The Committee notes the Government’s statement that a person found liable for the above offence shall be guilty of a felony and shall be punished with imprisonment without any compulsory labour, but will be required to perform such labour, task and other duties as punishment and as assigned to him by the officer in charge or any other prison officer in whose charge he may be. The Committee observes that persons convicted for the offences under section 41 of the Penal Decree are required to perform labour as determined by the Commissioner and assigned to him or her by the prison officer and hence falls within the scope of the Convention. With reference to paragraph 302 of the 2012 General Survey on the fundamental Conventions, the Committee recalls that, under Article 1(a) of the Convention, the range of activities that must be protected from punishment involving forced or compulsory labour comprises the freedom to express political or ideological views, through which citizens seek to secure the dissemination and acceptance of their views.  The Committee therefore requests the Government to take the necessary measures to ensure that the above-mentioned provisions of the Penal Decree are not applied in a manner which could result in the imposition of penalties of imprisonment, involving compulsory labour, for holding or expressing political or ideological views. It once again requests the Government to provide information on the application of section 41 of the Penal Decree in practice to enable the Committee to ascertain whether this section is applied in a manner compatible with the Convention.

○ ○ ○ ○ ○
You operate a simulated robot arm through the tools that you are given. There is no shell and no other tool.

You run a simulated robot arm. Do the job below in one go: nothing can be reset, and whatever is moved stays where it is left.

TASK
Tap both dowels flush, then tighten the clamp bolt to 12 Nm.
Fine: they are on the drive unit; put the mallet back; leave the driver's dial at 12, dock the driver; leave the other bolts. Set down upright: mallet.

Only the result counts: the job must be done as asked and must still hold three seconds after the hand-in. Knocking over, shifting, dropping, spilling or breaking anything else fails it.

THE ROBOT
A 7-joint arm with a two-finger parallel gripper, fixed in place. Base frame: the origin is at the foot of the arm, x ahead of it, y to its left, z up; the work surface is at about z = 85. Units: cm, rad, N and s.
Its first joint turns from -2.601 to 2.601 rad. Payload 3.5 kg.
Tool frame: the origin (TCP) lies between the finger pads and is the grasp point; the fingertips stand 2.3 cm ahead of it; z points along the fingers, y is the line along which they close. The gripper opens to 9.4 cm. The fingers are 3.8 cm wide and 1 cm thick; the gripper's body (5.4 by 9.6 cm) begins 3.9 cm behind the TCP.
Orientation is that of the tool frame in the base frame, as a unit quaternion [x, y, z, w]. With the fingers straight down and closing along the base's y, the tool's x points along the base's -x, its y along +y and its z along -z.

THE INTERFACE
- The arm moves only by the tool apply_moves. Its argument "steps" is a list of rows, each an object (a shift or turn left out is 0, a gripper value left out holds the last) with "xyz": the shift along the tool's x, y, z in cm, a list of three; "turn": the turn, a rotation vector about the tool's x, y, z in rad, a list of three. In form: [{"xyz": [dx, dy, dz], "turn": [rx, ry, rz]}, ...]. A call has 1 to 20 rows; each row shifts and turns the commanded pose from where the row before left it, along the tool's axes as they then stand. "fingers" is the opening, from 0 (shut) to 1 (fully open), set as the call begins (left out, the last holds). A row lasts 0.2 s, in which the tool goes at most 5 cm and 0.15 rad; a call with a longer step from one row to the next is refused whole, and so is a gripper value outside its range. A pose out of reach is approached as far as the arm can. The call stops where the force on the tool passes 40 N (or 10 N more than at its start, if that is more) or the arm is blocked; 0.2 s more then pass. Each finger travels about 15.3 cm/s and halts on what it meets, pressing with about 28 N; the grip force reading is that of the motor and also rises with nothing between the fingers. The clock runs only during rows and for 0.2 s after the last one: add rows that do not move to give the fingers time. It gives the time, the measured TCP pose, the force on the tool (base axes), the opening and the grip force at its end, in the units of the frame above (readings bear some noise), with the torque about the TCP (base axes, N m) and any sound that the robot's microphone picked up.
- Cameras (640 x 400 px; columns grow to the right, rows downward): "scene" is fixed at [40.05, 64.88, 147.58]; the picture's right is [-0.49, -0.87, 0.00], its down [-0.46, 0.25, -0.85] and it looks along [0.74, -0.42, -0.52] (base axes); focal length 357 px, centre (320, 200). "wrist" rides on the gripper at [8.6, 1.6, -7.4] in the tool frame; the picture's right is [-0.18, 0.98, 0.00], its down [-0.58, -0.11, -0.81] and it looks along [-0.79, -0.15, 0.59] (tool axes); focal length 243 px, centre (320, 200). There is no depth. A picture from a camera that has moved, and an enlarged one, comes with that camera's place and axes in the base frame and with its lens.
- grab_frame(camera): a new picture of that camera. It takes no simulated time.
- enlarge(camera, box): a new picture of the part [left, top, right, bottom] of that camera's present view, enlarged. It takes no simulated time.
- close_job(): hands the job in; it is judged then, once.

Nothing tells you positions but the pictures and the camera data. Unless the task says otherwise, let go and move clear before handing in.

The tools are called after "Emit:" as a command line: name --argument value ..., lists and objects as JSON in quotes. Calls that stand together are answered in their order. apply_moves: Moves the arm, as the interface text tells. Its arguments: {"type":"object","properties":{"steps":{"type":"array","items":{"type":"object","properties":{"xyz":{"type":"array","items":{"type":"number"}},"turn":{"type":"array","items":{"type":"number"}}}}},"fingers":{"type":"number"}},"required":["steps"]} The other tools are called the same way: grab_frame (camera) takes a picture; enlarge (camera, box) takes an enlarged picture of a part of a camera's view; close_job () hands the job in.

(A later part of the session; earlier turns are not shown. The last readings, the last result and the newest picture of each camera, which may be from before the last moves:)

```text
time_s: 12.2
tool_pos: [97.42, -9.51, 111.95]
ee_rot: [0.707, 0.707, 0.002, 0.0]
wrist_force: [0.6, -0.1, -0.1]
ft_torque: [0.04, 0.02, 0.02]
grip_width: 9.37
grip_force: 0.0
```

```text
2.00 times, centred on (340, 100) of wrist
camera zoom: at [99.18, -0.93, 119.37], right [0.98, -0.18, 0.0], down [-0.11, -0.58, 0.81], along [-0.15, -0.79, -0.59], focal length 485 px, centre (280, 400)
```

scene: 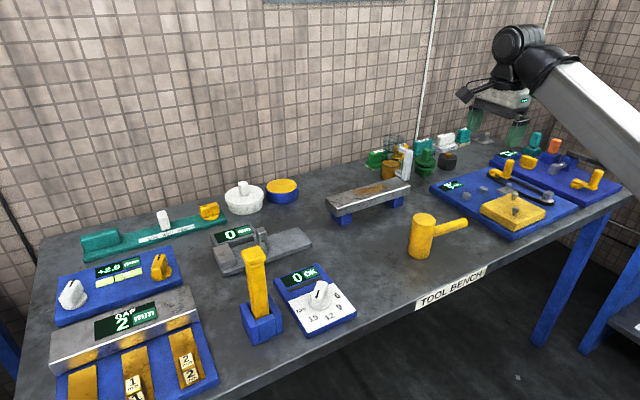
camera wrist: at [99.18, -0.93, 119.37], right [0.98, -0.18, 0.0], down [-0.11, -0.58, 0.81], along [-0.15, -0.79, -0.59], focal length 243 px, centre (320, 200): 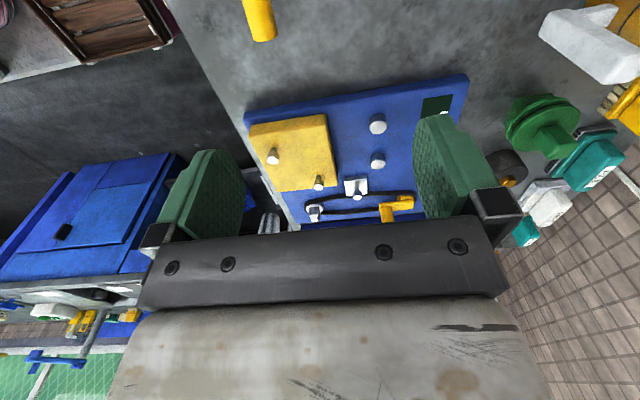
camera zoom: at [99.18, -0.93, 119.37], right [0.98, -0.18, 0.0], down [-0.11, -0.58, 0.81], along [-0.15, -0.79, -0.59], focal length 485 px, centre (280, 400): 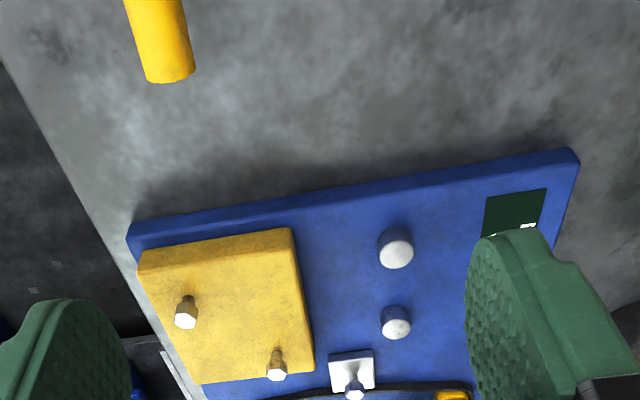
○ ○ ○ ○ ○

2. Penal provisions concerning unlawful societies. The Committee previously noted that, pursuant to section 3 of Societies Act No. 6 of 1995, an unlawful society constitutes any society declared by the Minister to be unlawful, or any unregistered society which has been in existence for more than six months and has not made an application for registration, has been refused registration or for which registration has been refused. Section 5 of the Societies Act further sets out that the Minister may, when he considers it to be essential for the public interest, by order declare any society to be unlawful which he considers is being used for a prejudicial purpose, or incompatible with the maintenance of peace, order and good governance. Pursuant to section 6 of the Societies Act, any person who manages or assists in the management of any unlawful society shall be guilty of an offence and shall be liable to a fine or to imprisonment (involving compulsory labour) for a term of six months, or both. The Committee also noted that a draft was developed regarding the amendment of the Societies Act, and that this draft was shared with non-governmental organizations, whose comments were sent to the Ministry of Justice for further action.
The Committee once again notes the Government’s statement that no sentences of imprisonment have been imposed pursuant to section 6 of the Societies Act. The Government further indicates that the amendment procedure of the Society Act is still ongoing. The Committee firmly hopes that the Government will take the necessary measures to ensure that amendments to the Society Act, including amendments to section 6 of the Act, will be adopted soon. It requests the Government to provide a copy, once it has been amended. Pending such an amendment, it requests the Government to continue to provide information on the application in practice of section 6 of the Societies Act, particularly regarding any sentences of imprisonment that have been imposed pursuant to this Act.